## DATASET CONTENT
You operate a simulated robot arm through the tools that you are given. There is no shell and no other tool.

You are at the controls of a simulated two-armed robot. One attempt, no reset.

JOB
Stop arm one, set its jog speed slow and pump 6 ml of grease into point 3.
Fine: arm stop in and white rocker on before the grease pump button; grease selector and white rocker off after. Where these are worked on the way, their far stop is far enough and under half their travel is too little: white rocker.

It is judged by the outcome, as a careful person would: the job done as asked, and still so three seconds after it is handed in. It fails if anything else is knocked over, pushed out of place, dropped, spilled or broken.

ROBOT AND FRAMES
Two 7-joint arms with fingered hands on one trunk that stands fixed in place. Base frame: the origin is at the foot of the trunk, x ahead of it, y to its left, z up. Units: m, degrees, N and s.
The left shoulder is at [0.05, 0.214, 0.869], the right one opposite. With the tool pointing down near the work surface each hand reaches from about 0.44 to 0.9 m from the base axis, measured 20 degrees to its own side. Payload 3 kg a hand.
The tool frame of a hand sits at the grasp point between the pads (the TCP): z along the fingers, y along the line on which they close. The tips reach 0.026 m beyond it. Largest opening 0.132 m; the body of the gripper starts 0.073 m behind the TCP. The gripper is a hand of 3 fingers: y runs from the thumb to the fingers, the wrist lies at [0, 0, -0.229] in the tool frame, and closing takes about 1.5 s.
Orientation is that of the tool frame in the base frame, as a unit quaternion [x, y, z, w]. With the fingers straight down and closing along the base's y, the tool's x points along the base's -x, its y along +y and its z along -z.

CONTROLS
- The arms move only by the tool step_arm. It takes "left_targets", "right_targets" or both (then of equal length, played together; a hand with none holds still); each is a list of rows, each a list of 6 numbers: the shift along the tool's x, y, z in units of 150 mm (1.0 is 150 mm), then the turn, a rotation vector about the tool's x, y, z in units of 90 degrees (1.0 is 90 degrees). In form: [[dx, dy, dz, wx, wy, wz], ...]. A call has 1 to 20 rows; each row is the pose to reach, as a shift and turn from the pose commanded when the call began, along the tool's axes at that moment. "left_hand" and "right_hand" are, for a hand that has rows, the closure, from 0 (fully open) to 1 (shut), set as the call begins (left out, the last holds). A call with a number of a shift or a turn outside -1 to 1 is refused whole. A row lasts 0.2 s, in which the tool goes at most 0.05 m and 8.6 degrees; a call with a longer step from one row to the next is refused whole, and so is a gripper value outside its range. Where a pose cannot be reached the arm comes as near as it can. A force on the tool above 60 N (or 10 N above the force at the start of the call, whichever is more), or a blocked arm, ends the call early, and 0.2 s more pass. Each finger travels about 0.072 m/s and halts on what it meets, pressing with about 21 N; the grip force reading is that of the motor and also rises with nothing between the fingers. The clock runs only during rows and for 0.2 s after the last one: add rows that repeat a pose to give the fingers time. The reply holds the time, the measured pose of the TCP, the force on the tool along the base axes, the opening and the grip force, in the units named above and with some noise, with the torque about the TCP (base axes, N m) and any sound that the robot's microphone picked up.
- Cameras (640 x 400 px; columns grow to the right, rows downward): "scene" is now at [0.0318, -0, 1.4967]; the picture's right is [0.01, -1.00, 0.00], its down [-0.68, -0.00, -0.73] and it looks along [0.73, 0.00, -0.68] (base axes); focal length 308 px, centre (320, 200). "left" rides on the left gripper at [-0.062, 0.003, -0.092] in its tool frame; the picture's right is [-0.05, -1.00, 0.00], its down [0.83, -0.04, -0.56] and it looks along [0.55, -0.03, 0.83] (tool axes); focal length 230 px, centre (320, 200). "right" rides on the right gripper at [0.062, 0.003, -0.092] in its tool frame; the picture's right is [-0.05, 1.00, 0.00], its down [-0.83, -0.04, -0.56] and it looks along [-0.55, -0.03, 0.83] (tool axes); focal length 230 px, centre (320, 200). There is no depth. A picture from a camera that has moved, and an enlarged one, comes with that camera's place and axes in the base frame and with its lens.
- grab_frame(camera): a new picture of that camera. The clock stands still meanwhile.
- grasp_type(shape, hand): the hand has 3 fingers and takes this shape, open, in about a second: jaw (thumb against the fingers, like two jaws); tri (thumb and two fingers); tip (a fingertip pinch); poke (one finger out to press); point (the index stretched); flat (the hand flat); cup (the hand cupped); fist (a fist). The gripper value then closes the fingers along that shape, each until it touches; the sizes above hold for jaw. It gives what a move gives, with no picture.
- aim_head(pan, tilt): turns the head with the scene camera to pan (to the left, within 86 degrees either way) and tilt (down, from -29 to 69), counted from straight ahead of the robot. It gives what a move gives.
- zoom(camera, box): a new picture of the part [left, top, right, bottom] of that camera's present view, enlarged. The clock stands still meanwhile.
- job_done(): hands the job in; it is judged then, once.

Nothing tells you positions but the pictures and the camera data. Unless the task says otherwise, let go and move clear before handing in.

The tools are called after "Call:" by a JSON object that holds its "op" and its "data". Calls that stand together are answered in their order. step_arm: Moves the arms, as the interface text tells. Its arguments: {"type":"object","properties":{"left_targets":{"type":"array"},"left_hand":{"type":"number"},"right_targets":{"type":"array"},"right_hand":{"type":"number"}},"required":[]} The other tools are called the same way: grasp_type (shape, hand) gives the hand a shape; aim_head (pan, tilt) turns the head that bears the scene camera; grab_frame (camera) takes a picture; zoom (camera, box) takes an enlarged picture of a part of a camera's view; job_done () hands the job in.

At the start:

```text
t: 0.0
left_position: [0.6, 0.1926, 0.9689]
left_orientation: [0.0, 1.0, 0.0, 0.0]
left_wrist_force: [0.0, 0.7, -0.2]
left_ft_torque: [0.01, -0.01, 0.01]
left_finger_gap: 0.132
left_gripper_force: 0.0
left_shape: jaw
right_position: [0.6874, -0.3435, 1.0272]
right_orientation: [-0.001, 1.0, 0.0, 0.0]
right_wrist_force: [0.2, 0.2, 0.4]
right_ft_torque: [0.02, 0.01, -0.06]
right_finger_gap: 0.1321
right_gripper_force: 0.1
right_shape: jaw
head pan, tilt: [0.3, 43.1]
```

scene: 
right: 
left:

## EXTRACTED TEXT
TYR and PMEL are HEM-specific proteins and transcriptional targets of MITF-M [51, 52]. Therefore, we analyzed their expression in ADSC, PreMel, and HEM cells. TYR expression analysis in HEM showed a band of 80 kDa that corresponds to the N-glycosylated isoform and several smaller bands corresponding to lesser N-glycosylated forms of the enzyme . In A375 cells, TYR was also detected but only in its main isoform (Fig. 3a). TYR was absent in ADSC, but after 2 weeks of differentiation, the protein was expressed in PreMel as a result of the induction protocol (Fig. 3a–e). Immunofluorescence of TYR showed a cytoplasmic localization in 12.12% ± 5.2% of the cells (Fig. 3j–m). PMEL also had a cytoplasmic localization as expected, and positive cells were quantified as 10.62% ± 4.3% (Fig. 3n–q). These results showed that the PreMel not only express MITF-A and MITF-M, but also TYR, the main component of the melanin enzymatic machinery, and PMEL, a structural component of melanosomes, to a lesser degree. In summary, 100% of PreMel were MITF+ (A or M), around 12% of PreMel were TYR+, and 10% of cells were PMEL+. Hence, PreMel can be characterized as a mixed population of MITF+ cells with subpopulations of TYR+ and PMEL+ cells.
Similarities between PreMel and HEM cell cycles
We evaluate the cell cycle of PreMel in vitro as compared with ADSC and HEM. At the end of the exponential phase (day 6), the cell number of ADSC was 2.2× higher than PreMel and HEM, while no difference was detected among those two types. At the end of the growth curve, ADSC reached a cell number 4.3× higher than PreMel and HEM, but the similarities between these two types remained (Additional file 7: Figure S7A). Population doubling time (PDT) and the growth rate (GR) were calculated to demonstrate the similarities between the cell cycles of PreMel and HEM (Additional file 7: Figure S7B).
Likewise, as HEM are exposed daily to physiological injuries, such as UVR and the presence of reactive oxygen species (ROS), we simulated and evaluated the effect of these two parameters over the cell cycle. At 10 or 20 mJ/cm2 UVR, both PreMel and HEM were slightly and similarly affected by the radiation without significative changes to either PDT or GR (Additional file 7: Figure S7B). Additionally, we evaluated the effect of oxidative stress over cell proliferation. While all the cells analyzed were affected by the presence of H2O2, ADSC and PreMel showed similar sensibility to the tested concentrations (Additional file 7: Figure S7C).

## GIVEN INSTRUCTION
Carry the extracted text on from its last sentence.

## EXPECTED OUTPUT
Measurement of TYR activity in PreMel
TYR is essential for the synthesis of melanin; hence, we evaluated their activity with the L-DOPA assay in PreMel. First, we evaluated the generation of a dark deposit in cell cultures through phase-contrast microscopy. ADSC were negative for dark granules (Fig. 4a), and PreMel showed a slight dark coloration compared with the PBS control (Fig. 4b), but brighter in comparison with the strong dark color in HEM (Fig. 4c). No deposits were distinguished in either A375 cells or fibroblast samples (Fig. 4d, e). As L-DOPA assay visualization by phase-contrast microscopy is unable to detect low levels of TYR activity, we performed a L-DOPA assay in which the oxidation of the substrate was measured by absorbance over time. After 6 h of incubation, there was a significant difference in the absorbance in PreMel showing the oxidative activity of TYR over the background noise that was obtained in ADSC. This result evidences that PreMel express TYR (Fig. 3) in its active form. Between 4 and 6 h post-incubation, a peak in TYR activity was observed in PreMel although it remained below HEM activity in accordance with immunofluorescence data showing that 12% of PreMel were TYR+ and that the enzymatic activity detected must come from these specific cells. In fibroblasts and A375 samples, there was a slight increase in absorbance, but this was likely due to the background noise or the L-DOPA oxidation expected over time. No statistical differences were obtained between the two cell types, confirming the assay specificity.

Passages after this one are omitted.